Kwoi Gin
Toronto 43° 39' 12.53" N, 79° 23' 2.16" W Arts Film Person
About[edit]
"Toronto filmmaker Kwoi Gin's father, Suey Kee Gin, arrived in Canada in the early 1950s as a the "paper son" of his own grandfather, who had followed an uncle here to work on the Canadian Pacific Railway. He used false identity documents purchased by his mother in Hong Kong to enter Canada, a common deception used by families to overcome the discrimination of the Chinese Exclusion Act.
"My grandmother was worried that my father might get caught coming through immigration because she thought he might have been too young and they would turn him back," says Kwoi, who was born in Hong Kong. "She wanted to have that insurance that he would make it through."
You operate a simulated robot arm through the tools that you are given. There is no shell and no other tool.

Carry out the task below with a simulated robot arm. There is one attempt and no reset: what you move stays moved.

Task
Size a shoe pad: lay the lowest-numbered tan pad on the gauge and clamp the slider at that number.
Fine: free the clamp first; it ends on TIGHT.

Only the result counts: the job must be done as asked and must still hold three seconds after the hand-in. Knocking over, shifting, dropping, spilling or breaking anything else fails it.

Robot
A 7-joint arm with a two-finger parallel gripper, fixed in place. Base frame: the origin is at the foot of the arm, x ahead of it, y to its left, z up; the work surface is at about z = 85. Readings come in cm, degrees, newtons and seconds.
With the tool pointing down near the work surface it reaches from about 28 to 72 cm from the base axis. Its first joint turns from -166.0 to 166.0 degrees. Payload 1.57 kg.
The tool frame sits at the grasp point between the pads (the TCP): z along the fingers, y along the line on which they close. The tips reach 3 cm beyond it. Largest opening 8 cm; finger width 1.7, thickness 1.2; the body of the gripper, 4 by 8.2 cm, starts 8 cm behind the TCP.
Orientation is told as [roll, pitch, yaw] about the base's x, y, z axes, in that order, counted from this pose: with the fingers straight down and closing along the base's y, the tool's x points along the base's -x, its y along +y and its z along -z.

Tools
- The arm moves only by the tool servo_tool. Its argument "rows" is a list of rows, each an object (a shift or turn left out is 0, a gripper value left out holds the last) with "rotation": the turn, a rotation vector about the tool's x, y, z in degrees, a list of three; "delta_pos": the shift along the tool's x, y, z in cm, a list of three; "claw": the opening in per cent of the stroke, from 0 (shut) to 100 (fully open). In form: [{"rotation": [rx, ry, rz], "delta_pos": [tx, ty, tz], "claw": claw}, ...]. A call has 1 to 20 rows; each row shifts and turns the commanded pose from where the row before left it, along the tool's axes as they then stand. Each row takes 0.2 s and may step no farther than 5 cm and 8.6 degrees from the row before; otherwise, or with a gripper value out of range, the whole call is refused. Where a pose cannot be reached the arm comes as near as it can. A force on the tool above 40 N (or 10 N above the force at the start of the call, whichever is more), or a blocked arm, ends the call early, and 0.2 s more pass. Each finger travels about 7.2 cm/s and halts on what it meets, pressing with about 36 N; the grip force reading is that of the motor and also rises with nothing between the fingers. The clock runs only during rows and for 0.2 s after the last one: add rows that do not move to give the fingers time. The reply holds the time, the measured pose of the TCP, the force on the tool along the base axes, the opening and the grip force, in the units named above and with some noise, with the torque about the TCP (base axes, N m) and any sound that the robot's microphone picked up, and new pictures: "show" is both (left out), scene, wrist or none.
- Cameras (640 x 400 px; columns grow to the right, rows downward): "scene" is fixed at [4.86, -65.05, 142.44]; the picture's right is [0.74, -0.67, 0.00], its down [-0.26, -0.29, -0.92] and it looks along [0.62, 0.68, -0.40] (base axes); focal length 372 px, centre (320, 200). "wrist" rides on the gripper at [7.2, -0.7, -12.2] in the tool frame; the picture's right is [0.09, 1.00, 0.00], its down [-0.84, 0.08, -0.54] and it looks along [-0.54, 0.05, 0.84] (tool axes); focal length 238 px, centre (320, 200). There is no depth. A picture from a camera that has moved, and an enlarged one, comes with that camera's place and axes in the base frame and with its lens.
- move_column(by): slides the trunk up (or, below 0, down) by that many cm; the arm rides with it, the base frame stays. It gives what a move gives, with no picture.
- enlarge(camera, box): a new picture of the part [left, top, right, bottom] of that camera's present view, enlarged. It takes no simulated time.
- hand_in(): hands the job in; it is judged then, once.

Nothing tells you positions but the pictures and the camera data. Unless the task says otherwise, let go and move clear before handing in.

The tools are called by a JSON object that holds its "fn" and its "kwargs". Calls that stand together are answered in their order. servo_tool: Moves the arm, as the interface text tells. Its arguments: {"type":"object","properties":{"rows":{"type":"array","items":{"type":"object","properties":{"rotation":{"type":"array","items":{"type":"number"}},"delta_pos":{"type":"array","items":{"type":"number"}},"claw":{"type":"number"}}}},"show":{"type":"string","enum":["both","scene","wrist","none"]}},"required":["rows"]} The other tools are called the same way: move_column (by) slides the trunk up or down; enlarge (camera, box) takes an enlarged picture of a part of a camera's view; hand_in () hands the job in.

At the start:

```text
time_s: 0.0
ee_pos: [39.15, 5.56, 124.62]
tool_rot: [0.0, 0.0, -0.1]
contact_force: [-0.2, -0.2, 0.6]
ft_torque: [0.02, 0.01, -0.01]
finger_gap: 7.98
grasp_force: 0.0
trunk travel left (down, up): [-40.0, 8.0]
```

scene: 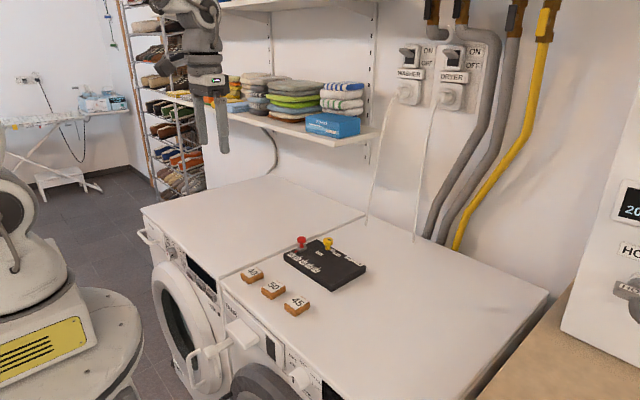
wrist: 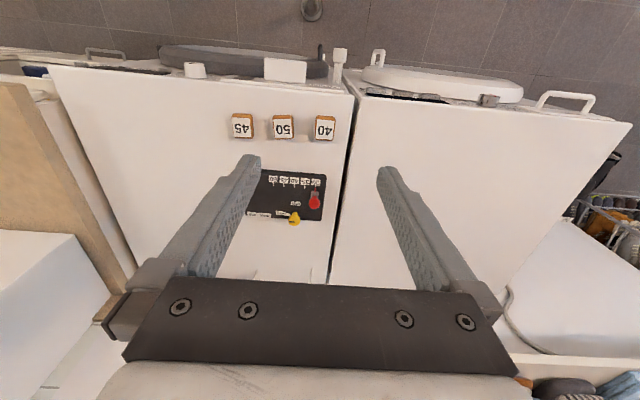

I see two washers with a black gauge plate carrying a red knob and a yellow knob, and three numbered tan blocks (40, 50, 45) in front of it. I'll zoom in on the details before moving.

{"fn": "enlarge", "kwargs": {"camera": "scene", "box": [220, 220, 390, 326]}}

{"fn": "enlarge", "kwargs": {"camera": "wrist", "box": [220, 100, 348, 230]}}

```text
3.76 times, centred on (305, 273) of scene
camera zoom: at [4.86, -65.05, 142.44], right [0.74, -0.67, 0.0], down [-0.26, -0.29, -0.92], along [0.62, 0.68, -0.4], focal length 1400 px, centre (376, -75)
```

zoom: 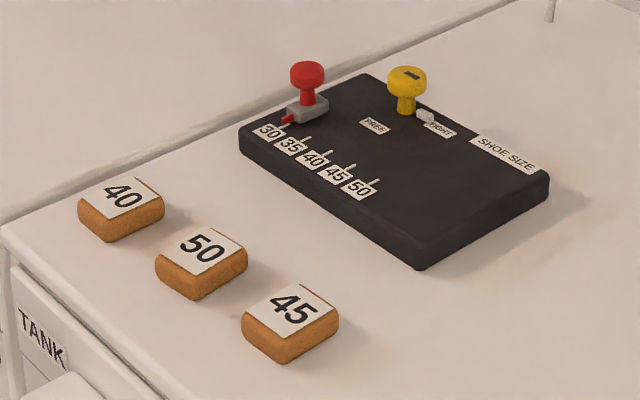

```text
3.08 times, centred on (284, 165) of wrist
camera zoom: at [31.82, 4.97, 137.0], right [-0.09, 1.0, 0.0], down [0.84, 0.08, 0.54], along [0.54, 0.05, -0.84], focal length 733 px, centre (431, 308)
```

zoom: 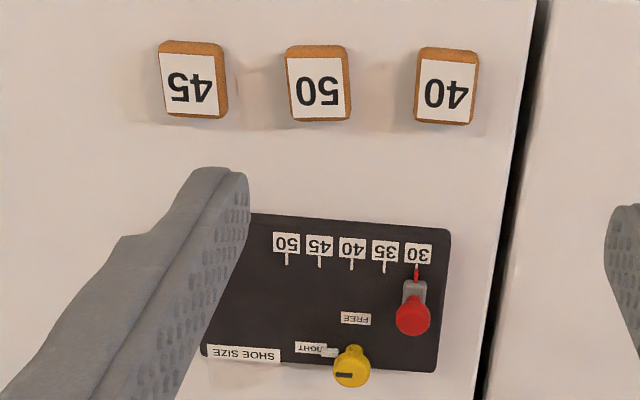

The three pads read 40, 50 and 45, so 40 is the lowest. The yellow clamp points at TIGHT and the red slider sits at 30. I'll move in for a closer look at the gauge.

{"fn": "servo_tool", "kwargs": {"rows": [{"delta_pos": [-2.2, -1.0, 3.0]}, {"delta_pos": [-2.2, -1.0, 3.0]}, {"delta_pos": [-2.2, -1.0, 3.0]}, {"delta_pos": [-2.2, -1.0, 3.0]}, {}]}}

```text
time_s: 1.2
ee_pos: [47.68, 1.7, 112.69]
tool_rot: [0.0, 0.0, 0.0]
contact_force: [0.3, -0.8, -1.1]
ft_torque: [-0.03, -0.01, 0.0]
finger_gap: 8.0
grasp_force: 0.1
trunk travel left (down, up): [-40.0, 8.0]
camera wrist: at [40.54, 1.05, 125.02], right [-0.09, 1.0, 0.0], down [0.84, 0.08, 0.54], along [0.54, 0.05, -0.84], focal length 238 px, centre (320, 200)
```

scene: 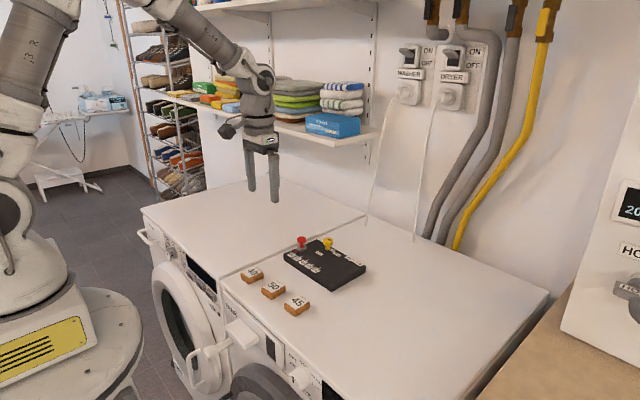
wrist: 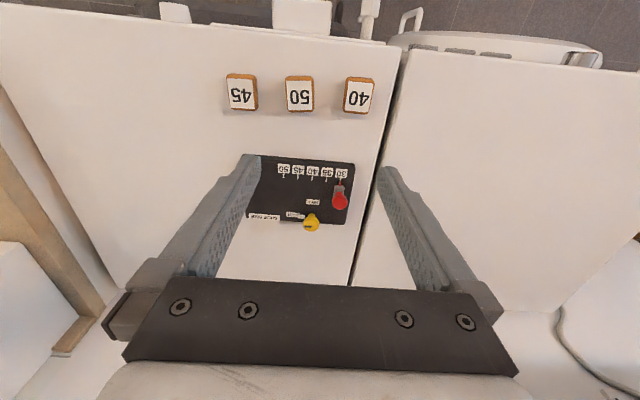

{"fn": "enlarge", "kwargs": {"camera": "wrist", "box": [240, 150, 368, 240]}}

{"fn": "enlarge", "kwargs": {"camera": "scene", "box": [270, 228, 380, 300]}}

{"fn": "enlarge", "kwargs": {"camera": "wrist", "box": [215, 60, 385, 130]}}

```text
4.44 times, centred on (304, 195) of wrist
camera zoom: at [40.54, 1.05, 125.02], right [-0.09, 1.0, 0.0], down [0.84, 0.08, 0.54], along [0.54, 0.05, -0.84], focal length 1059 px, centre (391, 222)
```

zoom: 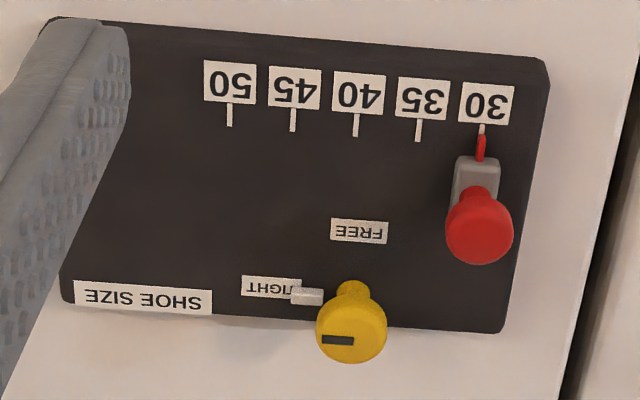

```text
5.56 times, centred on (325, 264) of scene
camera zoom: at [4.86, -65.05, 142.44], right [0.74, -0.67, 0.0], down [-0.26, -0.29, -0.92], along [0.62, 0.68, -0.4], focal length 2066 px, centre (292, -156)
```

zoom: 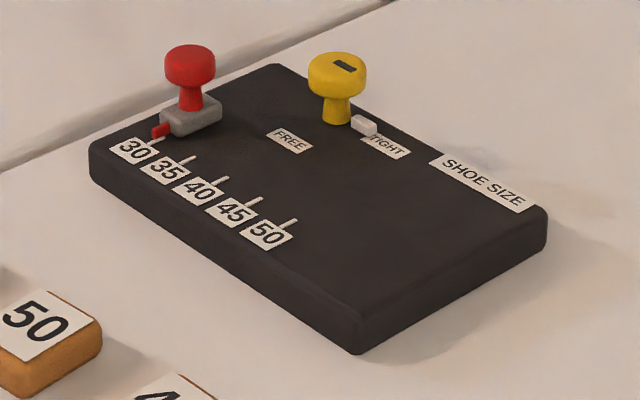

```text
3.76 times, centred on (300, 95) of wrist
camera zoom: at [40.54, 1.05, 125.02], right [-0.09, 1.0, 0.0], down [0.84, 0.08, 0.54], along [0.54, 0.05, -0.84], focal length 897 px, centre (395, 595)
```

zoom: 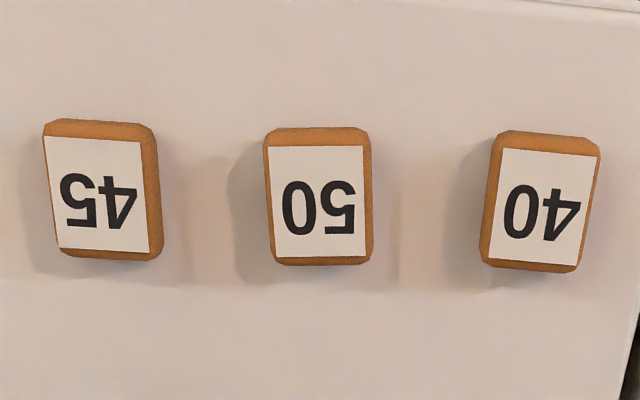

Canada had repealed the Exclusion Act in 1947, but many Chinese Canadian families still lived in legal limbo and found it difficult to reunite. Ironically, Kwoi's father once had legitimate papers, but they were sold to another family to allow a son to come to Canada under his name. In 1965, Kwoi and his mother were finally able to move from Hong Kong to Toronto, and he met his father for the first time. Then, as a 9-year-old boy, he found Canada to be frightening and alienating.
Kwoi says he's searched most of his life for a place to call home, traveling back to Hong Kong in the 1990s to explore his South China Sea roots. "I didn't want to come back, because I didn't really like it here in Canada. I couldn't fit in," he says. "Then when I went back there, I was very disillusioned and I realized I could never go home again. What I left was no longer there, and I didn't fit in there probably just as much as I didn't fit in here."
Kwoi also has searched for his family's Canadian roots in Quesnel Forks, B.C., a ghost town where his great-grandfather, Dip Gin, lived for a time after the completion of the CPR. "I remember stories, fragments, from my great-grandfather about going there after the railroad. So I wanted to see if I could find any of that history."[1]